On the pitch, Kristine Hegland is capable of fulfilling many roles, something which marks her out as a player of great quality. But the young Norwegian is aware that one person can only do so much, and does not hesitate to dish out useful pointers to keep her team-mates on the right track.
A glance at the precocious Scandinavian’s impressive CV reveals an appearance at the FIFA Women’s World Cup Germany 2011™, as well as previous experience of the FIFA U-20 Women's World Cup, at Chile 2008, and all of this before she has even turned 20. The youngest member of the squad four years ago, she travelled to South America with her eyes and ears wide open, ready and willing to learn as much as possible.
And she has not forgotten how valuable an experience it was. “I’m sure it’ll be of great help,” she told FIFA.com. “I know what to expect. I’m familiar with this level, and that will no doubt enable me to better prepare myself – mentally and physically – for our matches,” she continued.
Among her many qualities, Hegland is highly organised, leaving nothing to chance. “Hopefully the experience will also help me to make the right choices, particularly in terms of when and what to eat and drink, or the amount of rest that I need, and all the other little details that a footballer has to think about,” explained the Norwegian skipper.
Small country, big results
By covering all possible angles, she will be keen to avoid a disappointing conclusion similar to the one endured by the Norwegians at last year’s UEFA European Women’s U-19 Championship, just when they appeared to have perfectly negotiated the prestigious tournament.
But that was not taking into account the superiority of Germany, who beat Jarl Torske’s charges twice, once in a tight group-stage encounter (3-1), and again in the final, by a much more comprehensive scoreline of 8-1.
It was a result that reminded Hegland and Co of the work still required to compete with the world’s elite teams. “Germany are a very strong side, and not just at U-20 level,” pointed out the versatile Norwegian.
“They have several players that are both skilful and physically imposing. We can learn a lot from them,” she said, before adding, “But you also have to remember that they have a much bigger pool of players to choose from than a small country like Norway.”
With a population of just four million, the northern European nation nevertheless managed to claim runners-up spot at the 2011 continental contest in Italy.
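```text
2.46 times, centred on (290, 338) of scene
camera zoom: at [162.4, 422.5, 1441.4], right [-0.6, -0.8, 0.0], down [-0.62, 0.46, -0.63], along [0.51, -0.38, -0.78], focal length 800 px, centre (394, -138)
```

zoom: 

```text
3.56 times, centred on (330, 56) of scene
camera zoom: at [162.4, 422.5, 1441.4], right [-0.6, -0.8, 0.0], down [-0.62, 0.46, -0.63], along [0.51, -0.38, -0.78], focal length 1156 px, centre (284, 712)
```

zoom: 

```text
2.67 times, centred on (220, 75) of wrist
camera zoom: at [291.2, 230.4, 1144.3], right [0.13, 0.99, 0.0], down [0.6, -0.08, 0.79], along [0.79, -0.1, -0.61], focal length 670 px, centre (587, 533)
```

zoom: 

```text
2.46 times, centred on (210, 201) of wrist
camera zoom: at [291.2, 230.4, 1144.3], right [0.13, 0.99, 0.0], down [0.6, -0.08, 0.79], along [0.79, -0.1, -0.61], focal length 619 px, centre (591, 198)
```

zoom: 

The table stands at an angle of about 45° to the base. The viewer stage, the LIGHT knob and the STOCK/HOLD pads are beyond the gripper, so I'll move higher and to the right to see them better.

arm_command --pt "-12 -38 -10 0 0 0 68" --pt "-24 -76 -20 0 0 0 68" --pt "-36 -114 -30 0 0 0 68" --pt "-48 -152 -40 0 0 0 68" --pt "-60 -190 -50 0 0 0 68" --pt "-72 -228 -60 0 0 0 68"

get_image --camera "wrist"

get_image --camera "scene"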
Despite the heavy defeat suffered in the final, it remains a laudable achievement.
“It’s never much fun to lose a game, and even less so when it’s a European Championship final,” said Hegland, who also participated in one of Norway’s ‘big’ FIFA Women's World Cup matches in 2011, a 2-1 loss to Australia.
“I can’t remember exactly what I said to my team-mates in the dressing room after the European final, but we were very down. The match wasn’t a fair reflection of how we’d played during the rest of the tournament. But after a few days, I realised that what we’d accomplished was really quite special, and is something that we can be proud of,” she added.
For Hegland, that feeling of pride comes with a combination of humility and respect for those that have gone down this path before her. But instead of the usual global icons such as Lionel Messi, Cristiano Ronaldo, Marta or Birgit Prinz, her idols have more of a local flavour to them. “Even though he’s retired now, Ole Gunnar Solskjaer will always be my role model,” said the player who plies her trade with Bergen-based Arna-Bjornar.
Understandably, she also holds the Norway side that lifted the FIFA Women’s World Cup in 1995 in high regard. “We’re lucky enough to have two of them in our backroom staff, Ann Kristin Aarones and Heidi Stoere. They’ve got a wealth of experience and are always there at our training sessions. What those players managed to do is the dream of any female footballer,” she explained.
That is a dream that Hegland shares, of course, even though she is not quite as clear as to the position on the pitch from which she might achieve that feat. “I’ve played just about everywhere,” she said with a smile.
“With my club, I usually play in midfield, but I’ve also been used in defence and up front. I’ve played at full-back with the senior Norway set-up, and in this team I’m on the wing. This season, I’ve played every position apart from goalkeeper!” she continued.
While filling in between the sticks is unlikely to be part of her future, she has put a plan in place for when she eventually hangs up her boots. “I’m studying psychology,” stated the 19-year-old.
“We don’t have a long career and don’t earn as much as male players. And so getting a good education is a natural step and will be very important after I’ve stopped playing. Although I hope to make a living from football for a few years still,” she said.
Although Hegland may not yet know what her best position is, she likely has a long career ahead of her in which to figure it out.